### Given request
Retype the complete listing exactly as it appears. Return a JSON list in which every string is one line; blank lines are skipped.

### Stored data

■ ■ ■ ■ ■

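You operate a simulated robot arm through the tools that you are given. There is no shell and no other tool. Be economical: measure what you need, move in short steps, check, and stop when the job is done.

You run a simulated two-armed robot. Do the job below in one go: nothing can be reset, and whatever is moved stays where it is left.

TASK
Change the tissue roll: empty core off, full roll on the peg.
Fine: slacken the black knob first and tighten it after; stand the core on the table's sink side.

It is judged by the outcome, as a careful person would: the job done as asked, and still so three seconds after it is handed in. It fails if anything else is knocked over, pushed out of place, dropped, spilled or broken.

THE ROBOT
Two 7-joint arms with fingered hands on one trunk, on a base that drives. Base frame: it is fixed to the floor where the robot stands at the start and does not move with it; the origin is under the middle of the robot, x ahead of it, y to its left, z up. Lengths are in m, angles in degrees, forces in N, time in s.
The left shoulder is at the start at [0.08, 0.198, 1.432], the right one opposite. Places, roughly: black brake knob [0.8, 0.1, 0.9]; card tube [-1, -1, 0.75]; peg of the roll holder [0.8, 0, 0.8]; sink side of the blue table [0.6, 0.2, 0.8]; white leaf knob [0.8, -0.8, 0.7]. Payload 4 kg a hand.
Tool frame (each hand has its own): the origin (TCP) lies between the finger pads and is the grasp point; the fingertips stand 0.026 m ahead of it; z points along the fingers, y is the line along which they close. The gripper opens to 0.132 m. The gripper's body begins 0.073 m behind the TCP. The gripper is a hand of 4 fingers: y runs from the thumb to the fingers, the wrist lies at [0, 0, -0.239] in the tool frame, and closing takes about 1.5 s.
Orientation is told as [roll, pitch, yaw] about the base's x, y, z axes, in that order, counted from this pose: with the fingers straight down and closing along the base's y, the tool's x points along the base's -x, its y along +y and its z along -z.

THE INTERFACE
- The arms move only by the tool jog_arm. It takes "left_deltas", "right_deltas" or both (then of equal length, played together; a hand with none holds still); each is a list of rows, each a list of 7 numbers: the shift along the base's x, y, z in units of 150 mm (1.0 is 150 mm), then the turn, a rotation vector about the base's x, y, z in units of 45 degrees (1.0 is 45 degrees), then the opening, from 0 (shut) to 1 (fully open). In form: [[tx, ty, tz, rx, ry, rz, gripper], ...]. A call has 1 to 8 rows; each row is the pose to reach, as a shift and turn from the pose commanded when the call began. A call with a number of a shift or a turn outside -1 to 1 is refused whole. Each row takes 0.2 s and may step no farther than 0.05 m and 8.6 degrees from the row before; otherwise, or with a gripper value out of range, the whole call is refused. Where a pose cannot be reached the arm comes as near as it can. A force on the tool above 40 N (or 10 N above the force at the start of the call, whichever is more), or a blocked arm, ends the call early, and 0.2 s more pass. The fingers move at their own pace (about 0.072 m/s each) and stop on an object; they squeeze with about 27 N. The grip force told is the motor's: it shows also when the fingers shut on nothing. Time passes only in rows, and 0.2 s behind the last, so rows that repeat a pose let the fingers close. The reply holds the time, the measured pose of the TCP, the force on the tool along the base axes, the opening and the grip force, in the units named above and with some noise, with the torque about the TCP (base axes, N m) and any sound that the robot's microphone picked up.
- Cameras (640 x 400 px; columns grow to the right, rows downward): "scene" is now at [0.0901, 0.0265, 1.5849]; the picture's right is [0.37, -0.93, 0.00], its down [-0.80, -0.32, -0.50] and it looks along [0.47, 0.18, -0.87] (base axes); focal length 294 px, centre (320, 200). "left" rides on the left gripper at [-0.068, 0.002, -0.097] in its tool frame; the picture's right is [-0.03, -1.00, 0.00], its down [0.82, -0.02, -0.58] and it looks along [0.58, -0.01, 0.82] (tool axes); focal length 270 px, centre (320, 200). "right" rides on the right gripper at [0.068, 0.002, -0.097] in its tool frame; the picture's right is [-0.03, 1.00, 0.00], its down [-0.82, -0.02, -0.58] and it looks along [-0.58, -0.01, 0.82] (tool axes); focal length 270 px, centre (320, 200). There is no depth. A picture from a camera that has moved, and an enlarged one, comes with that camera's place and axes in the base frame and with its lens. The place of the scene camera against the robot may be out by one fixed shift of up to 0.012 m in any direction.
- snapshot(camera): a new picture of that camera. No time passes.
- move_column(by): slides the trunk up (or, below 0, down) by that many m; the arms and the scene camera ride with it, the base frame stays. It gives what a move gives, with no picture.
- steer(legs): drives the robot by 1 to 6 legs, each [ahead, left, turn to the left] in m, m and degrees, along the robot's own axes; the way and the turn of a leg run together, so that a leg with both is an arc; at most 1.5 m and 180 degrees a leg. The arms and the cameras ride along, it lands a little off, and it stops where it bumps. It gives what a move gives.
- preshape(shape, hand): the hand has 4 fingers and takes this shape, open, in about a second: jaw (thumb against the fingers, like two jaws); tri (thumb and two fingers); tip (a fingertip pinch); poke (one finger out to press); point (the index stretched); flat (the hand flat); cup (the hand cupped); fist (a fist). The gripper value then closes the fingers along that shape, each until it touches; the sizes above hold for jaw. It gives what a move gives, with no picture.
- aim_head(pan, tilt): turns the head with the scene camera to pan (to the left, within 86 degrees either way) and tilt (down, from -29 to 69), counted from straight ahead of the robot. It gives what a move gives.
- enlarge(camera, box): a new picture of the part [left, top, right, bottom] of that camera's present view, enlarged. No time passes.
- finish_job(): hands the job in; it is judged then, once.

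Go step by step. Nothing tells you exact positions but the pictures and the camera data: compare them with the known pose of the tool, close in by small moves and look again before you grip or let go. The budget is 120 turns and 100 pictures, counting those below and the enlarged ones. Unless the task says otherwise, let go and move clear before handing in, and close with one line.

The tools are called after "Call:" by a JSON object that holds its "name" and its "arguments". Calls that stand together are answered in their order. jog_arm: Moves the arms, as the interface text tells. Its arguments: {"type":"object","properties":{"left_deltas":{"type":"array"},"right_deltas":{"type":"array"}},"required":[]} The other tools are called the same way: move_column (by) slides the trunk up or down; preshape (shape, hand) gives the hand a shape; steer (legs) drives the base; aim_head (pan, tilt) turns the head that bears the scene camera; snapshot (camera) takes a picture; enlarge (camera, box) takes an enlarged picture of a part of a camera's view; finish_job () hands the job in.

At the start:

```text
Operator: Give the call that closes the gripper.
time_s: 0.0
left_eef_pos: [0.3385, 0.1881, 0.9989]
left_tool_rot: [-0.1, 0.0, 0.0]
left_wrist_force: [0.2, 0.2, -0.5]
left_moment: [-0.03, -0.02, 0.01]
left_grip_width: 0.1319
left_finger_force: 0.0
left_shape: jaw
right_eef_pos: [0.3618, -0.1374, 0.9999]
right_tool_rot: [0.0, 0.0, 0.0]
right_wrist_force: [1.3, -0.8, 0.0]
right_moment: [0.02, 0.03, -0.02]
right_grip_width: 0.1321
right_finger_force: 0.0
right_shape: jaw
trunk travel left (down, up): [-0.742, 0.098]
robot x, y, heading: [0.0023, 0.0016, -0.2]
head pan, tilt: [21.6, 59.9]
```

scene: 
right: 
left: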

■ ■ ■ ■ ■

### Answer to the exercise
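[
  "You operate a simulated robot arm through the tools that you are given. There is no shell and no other tool. Be economical: measure what you need, move in short steps, check, and stop when the job is done.",
  "You run a simulated two-armed robot. Do the job below in one go: nothing can be reset, and whatever is moved stays where it is left.",
  "TASK",
  "Change the tissue roll: empty core off, full roll on the peg.",
  "Fine: slacken the black knob first and tighten it after; stand the core on the table's sink side.",
  "It is judged by the outcome, as a careful person would: the job done as asked, and still so three seconds after it is handed in. It fails if anything else is knocked over, pushed out of place, dropped, spilled or broken.",
  "THE ROBOT",
  "Two 7-joint arms with fingered hands on one trunk, on a base that drives. Base frame: it is fixed to the floor where the robot stands at the start and does not move with it; the origin is under the middle of the robot, x ahead of it, y to its left, z up. Lengths are in m, angles in degrees, forces in N, time in s.",
  "The left shoulder is at the start at [0.08, 0.198, 1.432], the right one opposite. Places, roughly: black brake knob [0.8, 0.1, 0.9]; card tube [-1, -1, 0.75]; peg of the roll holder [0.8, 0, 0.8]; sink side of the blue table [0.6, 0.2, 0.8]; white leaf knob [0.8, -0.8, 0.7]. Payload 4 kg a hand.",
  "Tool frame (each hand has its own): the origin (TCP) lies between the finger pads and is the grasp point; the fingertips stand 0.026 m ahead of it; z points along the fingers, y is the line along which they close. The gripper opens to 0.132 m. The gripper's body begins 0.073 m behind the TCP. The gripper is a hand of 4 fingers: y runs from the thumb to the fingers, the wrist lies at [0, 0, -0.239] in the tool frame, and closing takes about 1.5 s.",
  "Orientation is told as [roll, pitch, yaw] about the base's x, y, z axes, in that order, counted from this pose: with the fingers straight down and closing along the base's y, the tool's x points along the base's -x, its y along +y and its z along -z.",
  "THE INTERFACE",
  "- The arms move only by the tool jog_arm. It takes \"left_deltas\", \"right_deltas\" or both (then of equal length, played together; a hand with none holds still); each is a list of rows, each a list of 7 numbers: the shift along the base's x, y, z in units of 150 mm (1.0 is 150 mm), then the turn, a rotation vector about the base's x, y, z in units of 45 degrees (1.0 is 45 degrees), then the opening, from 0 (shut) to 1 (fully open). In form: [[tx, ty, tz, rx, ry, rz, gripper], ...]. A call has 1 to 8 rows; each row is the pose to reach, as a shift and turn from the pose commanded when the call began. A call with a number of a shift or a turn outside -1 to 1 is refused whole. Each row takes 0.2 s and may step no farther than 0.05 m and 8.6 degrees from the row before; otherwise, or with a gripper value out of range, the whole call is refused. Where a pose cannot be reached the arm comes as near as it can. A force on the tool above 40 N (or 10 N above the force at the start of the call, whichever is more), or a blocked arm, ends the call early, and 0.2 s more pass. The fingers move at their own pace (about 0.072 m/s each) and stop on an object; they squeeze with about 27 N. The grip force told is the motor's: it shows also when the fingers shut on nothing. Time passes only in rows, and 0.2 s behind the last, so rows that repeat a pose let the fingers close. The reply holds the time, the measured pose of the TCP, the force on the tool along the base axes, the opening and the grip force, in the units named above and with some noise, with the torque about the TCP (base axes, N m) and any sound that the robot's microphone picked up.",
  "- Cameras (640 x 400 px; columns grow to the right, rows downward): \"scene\" is now at [0.0901, 0.0265, 1.5849]; the picture's right is [0.37, -0.93, 0.00], its down [-0.80, -0.32, -0.50] and it looks along [0.47, 0.18, -0.87] (base axes); focal length 294 px, centre (320, 200). \"left\" rides on the left gripper at [-0.068, 0.002, -0.097] in its tool frame; the picture's right is [-0.03, -1.00, 0.00], its down [0.82, -0.02, -0.58] and it looks along [0.58, -0.01, 0.82] (tool axes); focal length 270 px, centre (320, 200). \"right\" rides on the right gripper at [0.068, 0.002, -0.097] in its tool frame; the picture's right is [-0.03, 1.00, 0.00], its down [-0.82, -0.02, -0.58] and it looks along [-0.58, -0.01, 0.82] (tool axes); focal length 270 px, centre (320, 200). There is no depth. A picture from a camera that has moved, and an enlarged one, comes with that camera's place and axes in the base frame and with its lens. The place of the scene camera against the robot may be out by one fixed shift of up to 0.012 m in any direction.",
  "- snapshot(camera): a new picture of that camera. No time passes.",
  "- move_column(by): slides the trunk up (or, below 0, down) by that many m; the arms and the scene camera ride with it, the base frame stays. It gives what a move gives, with no picture.",
  "- steer(legs): drives the robot by 1 to 6 legs, each [ahead, left, turn to the left] in m, m and degrees, along the robot's own axes; the way and the turn of a leg run together, so that a leg with both is an arc; at most 1.5 m and 180 degrees a leg. The arms and the cameras ride along, it lands a little off, and it stops where it bumps. It gives what a move gives.",
  "- preshape(shape, hand): the hand has 4 fingers and takes this shape, open, in about a second: jaw (thumb against the fingers, like two jaws); tri (thumb and two fingers); tip (a fingertip pinch); poke (one finger out to press); point (the index stretched); flat (the hand flat); cup (the hand cupped); fist (a fist). The gripper value then closes the fingers along that shape, each until it touches; the sizes above hold for jaw. It gives what a move gives, with no picture.",
  "- aim_head(pan, tilt): turns the head with the scene camera to pan (to the left, within 86 degrees either way) and tilt (down, from -29 to 69), counted from straight ahead of the robot. It gives what a move gives.",
  "- enlarge(camera, box): a new picture of the part [left, top, right, bottom] of that camera's present view, enlarged. No time passes.",
  "- finish_job(): hands the job in; it is judged then, once.",
  "Go step by step. Nothing tells you exact positions but the pictures and the camera data: compare them with the known pose of the tool, close in by small moves and look again before you grip or let go. The budget is 120 turns and 100 pictures, counting those below and the enlarged ones. Unless the task says otherwise, let go and move clear before handing in, and close with one line.",
  "The tools are called after \"Call:\" by a JSON object that holds its \"name\" and its \"arguments\". Calls that stand together are answered in their order. jog_arm: Moves the arms, as the interface text tells. Its arguments: {\"type\":\"object\",\"properties\":{\"left_deltas\":{\"type\":\"array\"},\"right_deltas\":{\"type\":\"array\"}},\"required\":[]} The other tools are called the same way: move_column (by) slides the trunk up or down; preshape (shape, hand) gives the hand a shape; steer (legs) drives the base; aim_head (pan, tilt) turns the head that bears the scene camera; snapshot (camera) takes a picture; enlarge (camera, box) takes an enlarged picture of a part of a camera's view; finish_job () hands the job in.",
  "At the start:",
  "```text",
  "Operator: Give the call that closes the gripper.",
  "time_s: 0.0",
  "left_eef_pos: [0.3385, 0.1881, 0.9989]",
  "left_tool_rot: [-0.1, 0.0, 0.0]",
  "left_wrist_force: [0.2, 0.2, -0.5]",
  "left_moment: [-0.03, -0.02, 0.01]",
  "left_grip_width: 0.1319",
  "left_finger_force: 0.0",
  "left_shape: jaw",
  "right_eef_pos: [0.3618, -0.1374, 0.9999]",
  "right_tool_rot: [0.0, 0.0, 0.0]",
  "right_wrist_force: [1.3, -0.8, 0.0]",
  "right_moment: [0.02, 0.03, -0.02]",
  "right_grip_width: 0.1321",
  "right_finger_force: 0.0",
  "right_shape: jaw",
  "trunk travel left (down, up): [-0.742, 0.098]",
  "robot x, y, heading: [0.0023, 0.0016, -0.2]",
  "head pan, tilt: [21.6, 59.9]",
  "```",
  "scene: ",
  "right: ",
  "left:"
]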